• TASK REQUIREMENTS: Reproduce only the lines from the one containing "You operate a" through the one containing "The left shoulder", exactly as written and with both ends included. Leave out blank lines and number the others, starting at 1.

• ENTRIES PROVIDED:
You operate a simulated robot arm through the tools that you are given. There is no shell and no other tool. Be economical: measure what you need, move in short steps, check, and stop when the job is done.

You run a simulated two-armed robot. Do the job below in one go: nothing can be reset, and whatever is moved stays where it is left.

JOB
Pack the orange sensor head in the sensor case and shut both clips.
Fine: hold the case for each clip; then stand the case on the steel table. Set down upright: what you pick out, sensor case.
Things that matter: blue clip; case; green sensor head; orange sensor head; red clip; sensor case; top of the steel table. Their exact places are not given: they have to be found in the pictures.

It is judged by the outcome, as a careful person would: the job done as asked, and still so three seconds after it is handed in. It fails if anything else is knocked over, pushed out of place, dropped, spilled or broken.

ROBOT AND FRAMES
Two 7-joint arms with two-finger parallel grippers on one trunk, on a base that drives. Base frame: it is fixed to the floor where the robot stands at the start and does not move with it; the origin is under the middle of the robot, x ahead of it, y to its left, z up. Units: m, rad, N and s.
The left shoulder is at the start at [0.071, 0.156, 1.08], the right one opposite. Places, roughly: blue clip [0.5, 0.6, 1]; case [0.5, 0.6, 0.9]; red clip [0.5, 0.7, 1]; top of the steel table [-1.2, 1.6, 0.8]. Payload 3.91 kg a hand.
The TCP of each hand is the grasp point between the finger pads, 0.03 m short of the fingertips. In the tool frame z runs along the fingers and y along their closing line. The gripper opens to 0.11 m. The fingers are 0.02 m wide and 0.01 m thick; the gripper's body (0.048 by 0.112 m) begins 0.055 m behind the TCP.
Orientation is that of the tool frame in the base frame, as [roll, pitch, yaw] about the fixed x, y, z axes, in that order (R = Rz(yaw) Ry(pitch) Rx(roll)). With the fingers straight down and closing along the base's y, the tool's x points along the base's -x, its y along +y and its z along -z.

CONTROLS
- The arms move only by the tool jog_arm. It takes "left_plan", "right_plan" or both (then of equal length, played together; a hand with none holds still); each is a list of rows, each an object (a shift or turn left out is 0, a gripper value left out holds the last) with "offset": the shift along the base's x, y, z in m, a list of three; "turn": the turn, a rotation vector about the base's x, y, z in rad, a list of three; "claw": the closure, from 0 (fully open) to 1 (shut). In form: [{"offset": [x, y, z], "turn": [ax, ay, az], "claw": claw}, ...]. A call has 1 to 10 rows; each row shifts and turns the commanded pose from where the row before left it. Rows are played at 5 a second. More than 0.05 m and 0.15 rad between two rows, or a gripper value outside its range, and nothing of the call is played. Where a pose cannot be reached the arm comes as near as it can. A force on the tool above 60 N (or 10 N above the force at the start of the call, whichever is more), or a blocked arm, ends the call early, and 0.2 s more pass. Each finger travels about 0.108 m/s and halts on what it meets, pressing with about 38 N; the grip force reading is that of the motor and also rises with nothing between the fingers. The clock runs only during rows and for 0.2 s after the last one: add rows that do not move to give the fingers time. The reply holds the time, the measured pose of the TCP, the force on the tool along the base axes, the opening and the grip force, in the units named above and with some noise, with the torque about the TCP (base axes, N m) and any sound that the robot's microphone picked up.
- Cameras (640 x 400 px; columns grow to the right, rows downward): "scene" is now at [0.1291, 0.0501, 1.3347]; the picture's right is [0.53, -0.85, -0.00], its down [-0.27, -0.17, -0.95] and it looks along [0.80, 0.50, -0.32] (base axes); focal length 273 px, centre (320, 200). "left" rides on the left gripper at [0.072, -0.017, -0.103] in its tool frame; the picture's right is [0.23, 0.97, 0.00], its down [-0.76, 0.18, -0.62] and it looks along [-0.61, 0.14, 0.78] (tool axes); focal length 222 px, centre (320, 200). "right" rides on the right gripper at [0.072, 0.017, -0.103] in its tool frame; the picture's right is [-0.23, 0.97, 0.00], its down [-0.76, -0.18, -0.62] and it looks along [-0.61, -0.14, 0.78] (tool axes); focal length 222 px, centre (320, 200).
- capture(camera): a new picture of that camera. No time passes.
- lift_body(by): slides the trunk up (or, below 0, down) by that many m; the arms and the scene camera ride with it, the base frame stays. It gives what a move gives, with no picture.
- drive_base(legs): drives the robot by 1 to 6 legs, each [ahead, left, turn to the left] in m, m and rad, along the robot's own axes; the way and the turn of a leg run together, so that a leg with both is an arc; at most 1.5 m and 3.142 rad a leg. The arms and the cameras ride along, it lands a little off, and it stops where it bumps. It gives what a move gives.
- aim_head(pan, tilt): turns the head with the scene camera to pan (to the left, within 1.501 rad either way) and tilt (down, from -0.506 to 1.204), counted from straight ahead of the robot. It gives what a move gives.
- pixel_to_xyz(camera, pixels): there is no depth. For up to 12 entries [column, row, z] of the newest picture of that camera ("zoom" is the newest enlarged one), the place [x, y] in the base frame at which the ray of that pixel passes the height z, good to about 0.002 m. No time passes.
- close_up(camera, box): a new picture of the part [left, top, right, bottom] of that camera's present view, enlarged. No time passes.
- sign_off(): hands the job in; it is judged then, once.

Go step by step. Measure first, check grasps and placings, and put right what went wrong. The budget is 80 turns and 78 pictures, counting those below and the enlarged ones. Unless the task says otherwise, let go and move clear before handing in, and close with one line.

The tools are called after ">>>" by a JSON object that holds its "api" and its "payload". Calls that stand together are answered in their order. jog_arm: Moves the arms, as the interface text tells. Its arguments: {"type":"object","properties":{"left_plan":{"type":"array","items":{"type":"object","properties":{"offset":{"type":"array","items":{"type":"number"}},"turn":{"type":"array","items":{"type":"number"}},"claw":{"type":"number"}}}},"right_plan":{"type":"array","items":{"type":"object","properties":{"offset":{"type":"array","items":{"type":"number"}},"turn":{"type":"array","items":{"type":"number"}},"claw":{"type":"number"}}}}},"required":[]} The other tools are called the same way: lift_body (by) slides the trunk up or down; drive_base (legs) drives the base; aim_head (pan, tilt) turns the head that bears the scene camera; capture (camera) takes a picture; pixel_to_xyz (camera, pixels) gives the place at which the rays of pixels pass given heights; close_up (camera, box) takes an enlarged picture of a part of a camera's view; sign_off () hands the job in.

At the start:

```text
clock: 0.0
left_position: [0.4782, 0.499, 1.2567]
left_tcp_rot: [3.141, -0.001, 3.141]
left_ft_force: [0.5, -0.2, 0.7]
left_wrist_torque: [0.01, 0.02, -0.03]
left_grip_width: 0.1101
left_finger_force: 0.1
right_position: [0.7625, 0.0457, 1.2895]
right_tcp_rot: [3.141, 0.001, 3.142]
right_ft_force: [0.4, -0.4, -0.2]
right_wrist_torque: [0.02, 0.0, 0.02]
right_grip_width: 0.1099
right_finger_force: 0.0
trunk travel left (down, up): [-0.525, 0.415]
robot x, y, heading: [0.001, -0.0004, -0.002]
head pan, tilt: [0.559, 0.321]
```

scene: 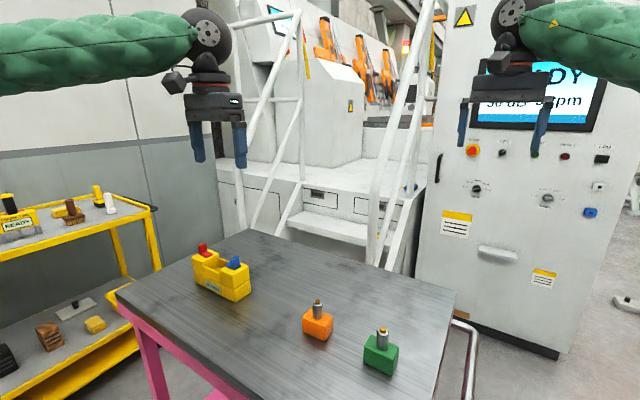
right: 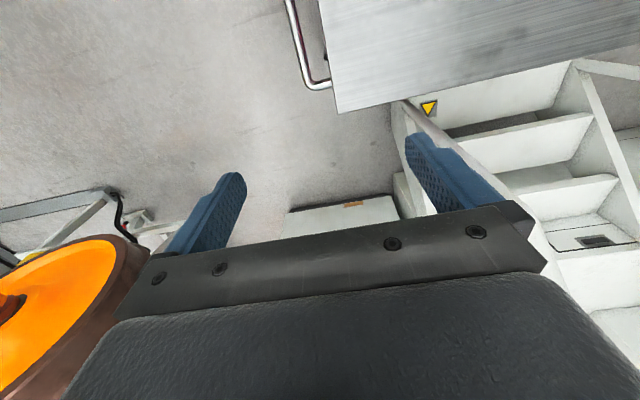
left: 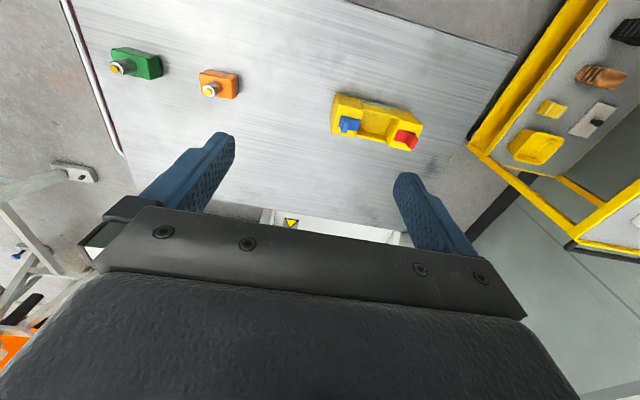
---
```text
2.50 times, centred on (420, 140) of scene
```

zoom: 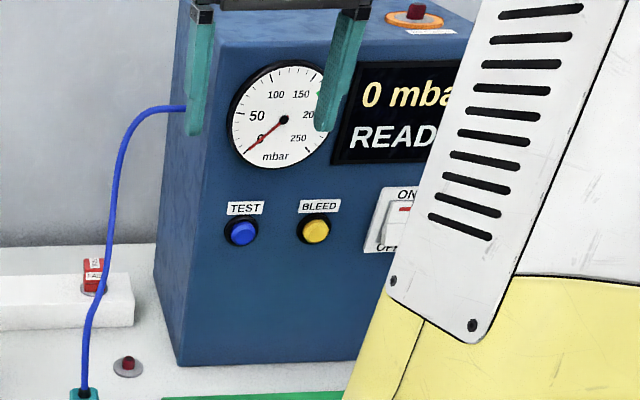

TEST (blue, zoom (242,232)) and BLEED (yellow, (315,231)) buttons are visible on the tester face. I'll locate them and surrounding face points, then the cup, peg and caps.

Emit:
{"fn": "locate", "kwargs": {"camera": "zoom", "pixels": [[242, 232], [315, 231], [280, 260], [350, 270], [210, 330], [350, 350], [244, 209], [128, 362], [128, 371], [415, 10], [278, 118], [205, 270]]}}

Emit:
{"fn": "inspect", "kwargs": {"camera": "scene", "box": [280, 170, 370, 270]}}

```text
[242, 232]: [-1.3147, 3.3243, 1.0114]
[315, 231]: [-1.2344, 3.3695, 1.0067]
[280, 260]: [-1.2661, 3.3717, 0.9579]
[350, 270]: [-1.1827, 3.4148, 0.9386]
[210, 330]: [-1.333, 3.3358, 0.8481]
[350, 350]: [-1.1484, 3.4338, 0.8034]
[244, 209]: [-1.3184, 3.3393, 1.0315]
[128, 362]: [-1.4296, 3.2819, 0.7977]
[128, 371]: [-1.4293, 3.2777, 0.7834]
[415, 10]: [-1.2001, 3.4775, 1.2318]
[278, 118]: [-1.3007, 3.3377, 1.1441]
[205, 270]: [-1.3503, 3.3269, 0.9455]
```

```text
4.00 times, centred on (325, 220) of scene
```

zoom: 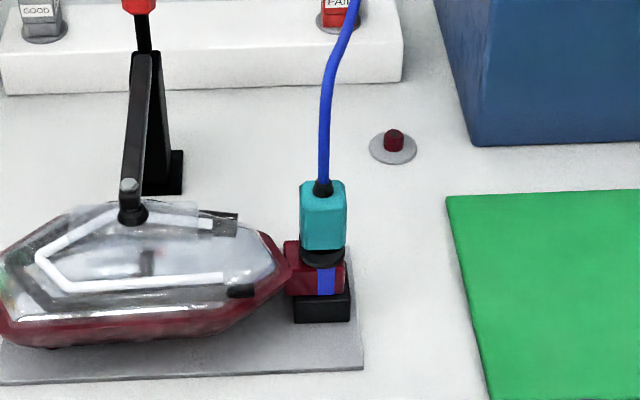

• TASK RESPONSE:
1. You operate a simulated robot arm through the tools that you are given. There is no shell and no other tool. Be economical: measure what you need, move in short steps, check, and stop when the job is done.
2. You run a simulated two-armed robot. Do the job below in one go: nothing can be reset, and whatever is moved stays where it is left.
3. JOB
4. Pack the orange sensor head in the sensor case and shut both clips.
5. Fine: hold the case for each clip; then stand the case on the steel table. Set down upright: what you pick out, sensor case.
6. Things that matter: blue clip; case; green sensor head; orange sensor head; red clip; sensor case; top of the steel table. Their exact places are not given: they have to be found in the pictures.
7. It is judged by the outcome, as a careful person would: the job done as asked, and still so three seconds after it is handed in. It fails if anything else is knocked over, pushed out of place, dropped, spilled or broken.
8. ROBOT AND FRAMES
9. Two 7-joint arms with two-finger parallel grippers on one trunk, on a base that drives. Base frame: it is fixed to the floor where the robot stands at the start and does not move with it; the origin is under the middle of the robot, x ahead of it, y to its left, z up. Units: m, rad, N and s.
10. The left shoulder is at the start at [0.071, 0.156, 1.08], the right one opposite. Places, roughly: blue clip [0.5, 0.6, 1]; case [0.5, 0.6, 0.9]; red clip [0.5, 0.7, 1]; top of the steel table [-1.2, 1.6, 0.8]. Payload 3.91 kg a hand.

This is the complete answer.